(Data section)
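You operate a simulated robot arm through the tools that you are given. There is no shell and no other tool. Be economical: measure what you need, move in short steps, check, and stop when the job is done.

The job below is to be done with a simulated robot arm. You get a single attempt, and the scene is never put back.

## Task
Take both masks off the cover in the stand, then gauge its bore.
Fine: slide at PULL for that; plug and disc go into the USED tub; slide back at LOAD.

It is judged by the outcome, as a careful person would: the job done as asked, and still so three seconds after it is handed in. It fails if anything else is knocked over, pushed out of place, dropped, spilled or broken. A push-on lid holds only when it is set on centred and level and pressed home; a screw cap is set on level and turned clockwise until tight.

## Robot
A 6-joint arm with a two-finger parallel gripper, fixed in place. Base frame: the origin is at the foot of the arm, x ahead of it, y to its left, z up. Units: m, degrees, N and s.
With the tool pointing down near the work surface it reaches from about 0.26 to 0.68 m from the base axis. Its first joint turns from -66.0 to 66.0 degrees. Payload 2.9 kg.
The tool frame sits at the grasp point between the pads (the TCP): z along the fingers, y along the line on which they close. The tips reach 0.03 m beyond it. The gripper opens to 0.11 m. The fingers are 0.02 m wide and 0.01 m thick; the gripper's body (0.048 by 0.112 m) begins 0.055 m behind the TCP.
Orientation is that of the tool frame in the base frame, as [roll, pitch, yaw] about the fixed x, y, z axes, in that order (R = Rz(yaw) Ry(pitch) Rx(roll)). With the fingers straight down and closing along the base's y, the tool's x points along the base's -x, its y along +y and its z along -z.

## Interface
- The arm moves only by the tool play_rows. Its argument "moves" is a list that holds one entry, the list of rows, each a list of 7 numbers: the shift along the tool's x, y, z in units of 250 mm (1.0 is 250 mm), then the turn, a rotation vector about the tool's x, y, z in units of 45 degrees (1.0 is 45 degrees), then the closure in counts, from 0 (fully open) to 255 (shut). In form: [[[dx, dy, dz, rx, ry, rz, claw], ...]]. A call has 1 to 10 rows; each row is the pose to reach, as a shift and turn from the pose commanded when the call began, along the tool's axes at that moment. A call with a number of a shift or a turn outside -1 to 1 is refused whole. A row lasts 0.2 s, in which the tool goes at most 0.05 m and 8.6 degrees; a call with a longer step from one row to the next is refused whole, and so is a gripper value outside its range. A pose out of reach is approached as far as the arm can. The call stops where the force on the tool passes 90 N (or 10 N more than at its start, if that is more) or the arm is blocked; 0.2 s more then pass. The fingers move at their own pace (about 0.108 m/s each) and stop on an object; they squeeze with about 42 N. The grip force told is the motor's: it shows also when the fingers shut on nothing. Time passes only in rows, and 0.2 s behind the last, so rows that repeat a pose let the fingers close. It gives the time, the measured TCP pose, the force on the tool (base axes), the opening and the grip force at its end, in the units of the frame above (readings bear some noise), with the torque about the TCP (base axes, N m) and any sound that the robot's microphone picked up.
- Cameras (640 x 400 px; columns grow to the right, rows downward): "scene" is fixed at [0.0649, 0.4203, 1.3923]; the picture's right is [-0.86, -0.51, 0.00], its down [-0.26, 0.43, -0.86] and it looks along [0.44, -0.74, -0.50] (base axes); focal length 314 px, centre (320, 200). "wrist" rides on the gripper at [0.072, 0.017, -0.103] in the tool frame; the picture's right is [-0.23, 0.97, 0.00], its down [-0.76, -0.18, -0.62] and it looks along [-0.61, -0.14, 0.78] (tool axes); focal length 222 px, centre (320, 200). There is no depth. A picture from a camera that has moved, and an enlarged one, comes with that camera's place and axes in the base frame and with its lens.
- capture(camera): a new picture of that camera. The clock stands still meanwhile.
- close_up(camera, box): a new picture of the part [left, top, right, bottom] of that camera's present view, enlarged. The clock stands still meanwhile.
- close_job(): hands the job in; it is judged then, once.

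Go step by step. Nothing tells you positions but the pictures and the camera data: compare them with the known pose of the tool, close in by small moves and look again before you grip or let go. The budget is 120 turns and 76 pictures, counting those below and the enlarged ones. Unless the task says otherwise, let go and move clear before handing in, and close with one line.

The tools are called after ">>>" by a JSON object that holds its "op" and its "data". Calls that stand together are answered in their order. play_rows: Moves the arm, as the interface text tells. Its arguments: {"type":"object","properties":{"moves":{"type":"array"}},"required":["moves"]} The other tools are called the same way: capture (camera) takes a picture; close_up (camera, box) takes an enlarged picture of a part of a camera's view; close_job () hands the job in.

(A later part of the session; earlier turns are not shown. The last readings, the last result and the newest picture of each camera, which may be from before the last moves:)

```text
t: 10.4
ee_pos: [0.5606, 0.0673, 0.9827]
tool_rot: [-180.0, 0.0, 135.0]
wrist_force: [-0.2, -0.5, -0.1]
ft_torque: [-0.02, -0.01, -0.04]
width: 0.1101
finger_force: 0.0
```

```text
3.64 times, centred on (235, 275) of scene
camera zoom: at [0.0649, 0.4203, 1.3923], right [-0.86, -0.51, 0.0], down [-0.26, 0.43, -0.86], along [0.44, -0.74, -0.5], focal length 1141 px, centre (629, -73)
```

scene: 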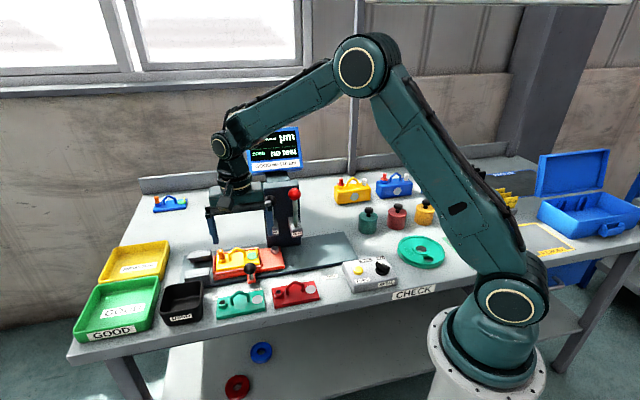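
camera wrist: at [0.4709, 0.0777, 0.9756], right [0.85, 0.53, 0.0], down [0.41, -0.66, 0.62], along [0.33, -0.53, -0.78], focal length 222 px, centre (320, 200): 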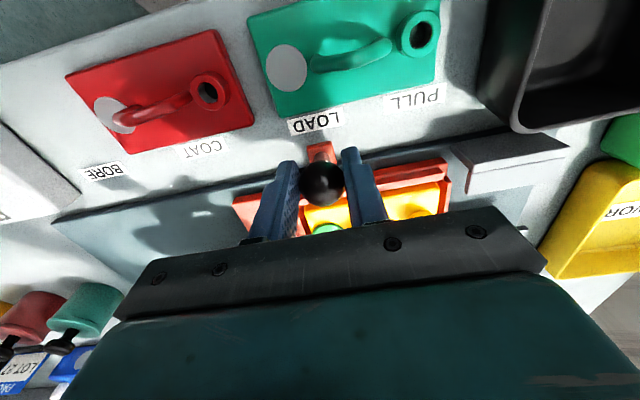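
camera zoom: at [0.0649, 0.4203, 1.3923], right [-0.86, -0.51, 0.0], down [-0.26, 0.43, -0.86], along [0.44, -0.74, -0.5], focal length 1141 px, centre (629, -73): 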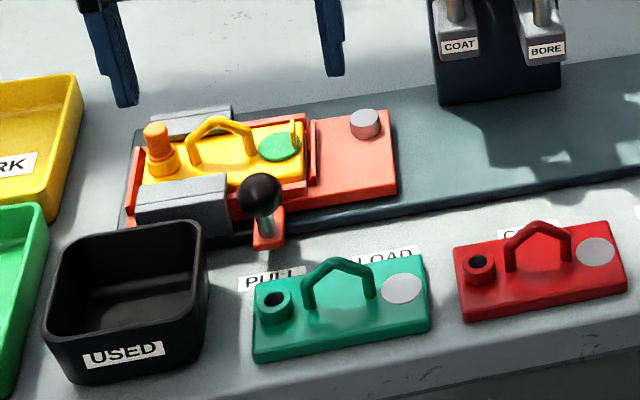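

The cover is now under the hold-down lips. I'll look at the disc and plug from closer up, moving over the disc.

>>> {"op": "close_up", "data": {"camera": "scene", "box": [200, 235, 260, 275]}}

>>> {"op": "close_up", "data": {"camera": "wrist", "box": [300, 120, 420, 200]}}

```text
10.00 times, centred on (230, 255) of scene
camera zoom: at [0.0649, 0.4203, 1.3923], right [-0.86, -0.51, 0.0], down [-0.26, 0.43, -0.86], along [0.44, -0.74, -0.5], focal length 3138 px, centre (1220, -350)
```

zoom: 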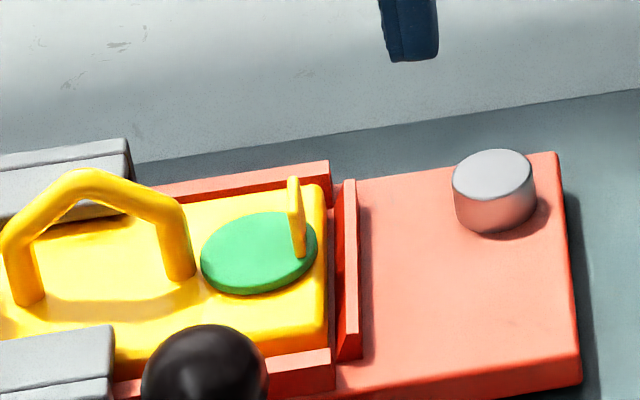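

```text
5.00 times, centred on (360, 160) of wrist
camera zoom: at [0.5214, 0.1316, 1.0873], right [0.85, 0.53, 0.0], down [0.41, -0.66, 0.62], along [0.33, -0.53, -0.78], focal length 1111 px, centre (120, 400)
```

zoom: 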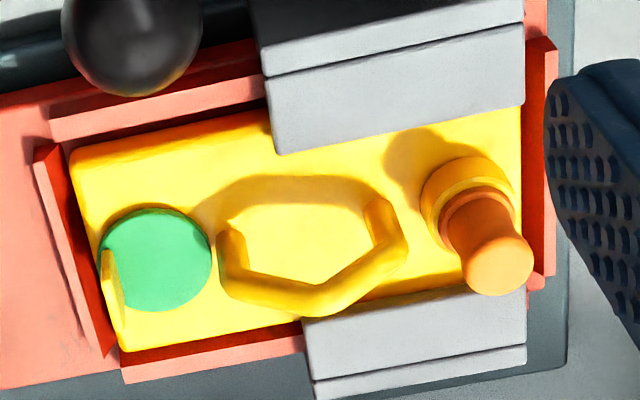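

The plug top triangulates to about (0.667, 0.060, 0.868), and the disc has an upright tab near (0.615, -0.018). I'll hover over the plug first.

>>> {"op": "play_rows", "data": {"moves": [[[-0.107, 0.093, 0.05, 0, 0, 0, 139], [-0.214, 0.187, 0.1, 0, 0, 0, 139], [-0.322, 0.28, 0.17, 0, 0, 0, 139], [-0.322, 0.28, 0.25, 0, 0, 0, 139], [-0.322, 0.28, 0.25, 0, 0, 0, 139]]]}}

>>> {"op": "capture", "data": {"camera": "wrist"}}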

(Directive)
Return the material exactly as given, apart from the pictures. Format the lines as a JSON array of strings and drop empty lines.

(Final answer)
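[
  "You operate a simulated robot arm through the tools that you are given. There is no shell and no other tool. Be economical: measure what you need, move in short steps, check, and stop when the job is done.",
  "The job below is to be done with a simulated robot arm. You get a single attempt, and the scene is never put back.",
  "## Task",
  "Take both masks off the cover in the stand, then gauge its bore.",
  "Fine: slide at PULL for that; plug and disc go into the USED tub; slide back at LOAD.",
  "It is judged by the outcome, as a careful person would: the job done as asked, and still so three seconds after it is handed in. It fails if anything else is knocked over, pushed out of place, dropped, spilled or broken. A push-on lid holds only when it is set on centred and level and pressed home; a screw cap is set on level and turned clockwise until tight.",
  "## Robot",
  "A 6-joint arm with a two-finger parallel gripper, fixed in place. Base frame: the origin is at the foot of the arm, x ahead of it, y to its left, z up. Units: m, degrees, N and s.",
  "With the tool pointing down near the work surface it reaches from about 0.26 to 0.68 m from the base axis. Its first joint turns from -66.0 to 66.0 degrees. Payload 2.9 kg.",
  "The tool frame sits at the grasp point between the pads (the TCP): z along the fingers, y along the line on which they close. The tips reach 0.03 m beyond it. The gripper opens to 0.11 m. The fingers are 0.02 m wide and 0.01 m thick; the gripper's body (0.048 by 0.112 m) begins 0.055 m behind the TCP.",
  "Orientation is that of the tool frame in the base frame, as [roll, pitch, yaw] about the fixed x, y, z axes, in that order (R = Rz(yaw) Ry(pitch) Rx(roll)). With the fingers straight down and closing along the base's y, the tool's x points along the base's -x, its y along +y and its z along -z.",
  "## Interface",
  "- The arm moves only by the tool play_rows. Its argument \"moves\" is a list that holds one entry, the list of rows, each a list of 7 numbers: the shift along the tool's x, y, z in units of 250 mm (1.0 is 250 mm), then the turn, a rotation vector about the tool's x, y, z in units of 45 degrees (1.0 is 45 degrees), then the closure in counts, from 0 (fully open) to 255 (shut). In form: [[[dx, dy, dz, rx, ry, rz, claw], ...]]. A call has 1 to 10 rows; each row is the pose to reach, as a shift and turn from the pose commanded when the call began, along the tool's axes at that moment. A call with a number of a shift or a turn outside -1 to 1 is refused whole. A row lasts 0.2 s, in which the tool goes at most 0.05 m and 8.6 degrees; a call with a longer step from one row to the next is refused whole, and so is a gripper value outside its range. A pose out of reach is approached as far as the arm can. The call stops where the force on the tool passes 90 N (or 10 N more than at its start, if that is more) or the arm is blocked; 0.2 s more then pass. The fingers move at their own pace (about 0.108 m/s each) and stop on an object; they squeeze with about 42 N. The grip force told is the motor's: it shows also when the fingers shut on nothing. Time passes only in rows, and 0.2 s behind the last, so rows that repeat a pose let the fingers close. It gives the time, the measured TCP pose, the force on the tool (base axes), the opening and the grip force at its end, in the units of the frame above (readings bear some noise), with the torque about the TCP (base axes, N m) and any sound that the robot's microphone picked up.",
  "- Cameras (640 x 400 px; columns grow to the right, rows downward): \"scene\" is fixed at [0.0649, 0.4203, 1.3923]; the picture's right is [-0.86, -0.51, 0.00], its down [-0.26, 0.43, -0.86] and it looks along [0.44, -0.74, -0.50] (base axes); focal length 314 px, centre (320, 200). \"wrist\" rides on the gripper at [0.072, 0.017, -0.103] in the tool frame; the picture's right is [-0.23, 0.97, 0.00], its down [-0.76, -0.18, -0.62] and it looks along [-0.61, -0.14, 0.78] (tool axes); focal length 222 px, centre (320, 200). There is no depth. A picture from a camera that has moved, and an enlarged one, comes with that camera's place and axes in the base frame and with its lens.",
  "- capture(camera): a new picture of that camera. The clock stands still meanwhile.",
  "- close_up(camera, box): a new picture of the part [left, top, right, bottom] of that camera's present view, enlarged. The clock stands still meanwhile.",
  "- close_job(): hands the job in; it is judged then, once.",
  "Go step by step. Nothing tells you positions but the pictures and the camera data: compare them with the known pose of the tool, close in by small moves and look again before you grip or let go. The budget is 120 turns and 76 pictures, counting those below and the enlarged ones. Unless the task says otherwise, let go and move clear before handing in, and close with one line.",
  "The tools are called after \">>>\" by a JSON object that holds its \"op\" and its \"data\". Calls that stand together are answered in their order. play_rows: Moves the arm, as the interface text tells. Its arguments: {\"type\":\"object\",\"properties\":{\"moves\":{\"type\":\"array\"}},\"required\":[\"moves\"]} The other tools are called the same way: capture (camera) takes a picture; close_up (camera, box) takes an enlarged picture of a part of a camera's view; close_job () hands the job in.",
  "(A later part of the session; earlier turns are not shown. The last readings, the last result and the newest picture of each camera, which may be from before the last moves:)",
  "```text",
  "t: 10.4",
  "ee_pos: [0.5606, 0.0673, 0.9827]",
  "tool_rot: [-180.0, 0.0, 135.0]",
  "wrist_force: [-0.2, -0.5, -0.1]",
  "ft_torque: [-0.02, -0.01, -0.04]",
  "width: 0.1101",
  "finger_force: 0.0",
  "```",
  "```text",
  "3.64 times, centred on (235, 275) of scene",
  "camera zoom: at [0.0649, 0.4203, 1.3923], right [-0.86, -0.51, 0.0], down [-0.26, 0.43, -0.86], along [0.44, -0.74, -0.5], focal length 1141 px, centre (629, -73)",
  "```",
  "scene: ",
  "camera wrist: at [0.4709, 0.0777, 0.9756], right [0.85, 0.53, 0.0], down [0.41, -0.66, 0.62], along [0.33, -0.53, -0.78], focal length 222 px, centre (320, 200): ",
  "camera zoom: at [0.0649, 0.4203, 1.3923], right [-0.86, -0.51, 0.0], down [-0.26, 0.43, -0.86], along [0.44, -0.74, -0.5], focal length 1141 px, centre (629, -73): ",
  "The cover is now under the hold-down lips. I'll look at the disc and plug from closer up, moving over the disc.",
  ">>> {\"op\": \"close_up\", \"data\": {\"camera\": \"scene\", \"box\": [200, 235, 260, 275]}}",
  ">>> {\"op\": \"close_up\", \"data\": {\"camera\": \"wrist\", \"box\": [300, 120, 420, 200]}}",
  "```text",
  "10.00 times, centred on (230, 255) of scene",
  "camera zoom: at [0.0649, 0.4203, 1.3923], right [-0.86, -0.51, 0.0], down [-0.26, 0.43, -0.86], along [0.44, -0.74, -0.5], focal length 3138 px, centre (1220, -350)",
  "```",
  "zoom: ",
  "```text",
  "5.00 times, centred on (360, 160) of wrist",
  "camera zoom: at [0.5214, 0.1316, 1.0873], right [0.85, 0.53, 0.0], down [0.41, -0.66, 0.62], along [0.33, -0.53, -0.78], focal length 1111 px, centre (120, 400)",
  "```",
  "zoom: ",
  "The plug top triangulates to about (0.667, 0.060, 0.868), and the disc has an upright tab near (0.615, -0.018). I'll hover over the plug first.",
  ">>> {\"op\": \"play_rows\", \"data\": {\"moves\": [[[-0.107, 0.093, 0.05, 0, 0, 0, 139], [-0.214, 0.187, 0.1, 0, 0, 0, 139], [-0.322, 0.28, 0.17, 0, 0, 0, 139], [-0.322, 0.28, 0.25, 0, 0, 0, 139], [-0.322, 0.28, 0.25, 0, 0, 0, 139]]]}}",
  ">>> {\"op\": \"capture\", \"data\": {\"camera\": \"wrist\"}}"
]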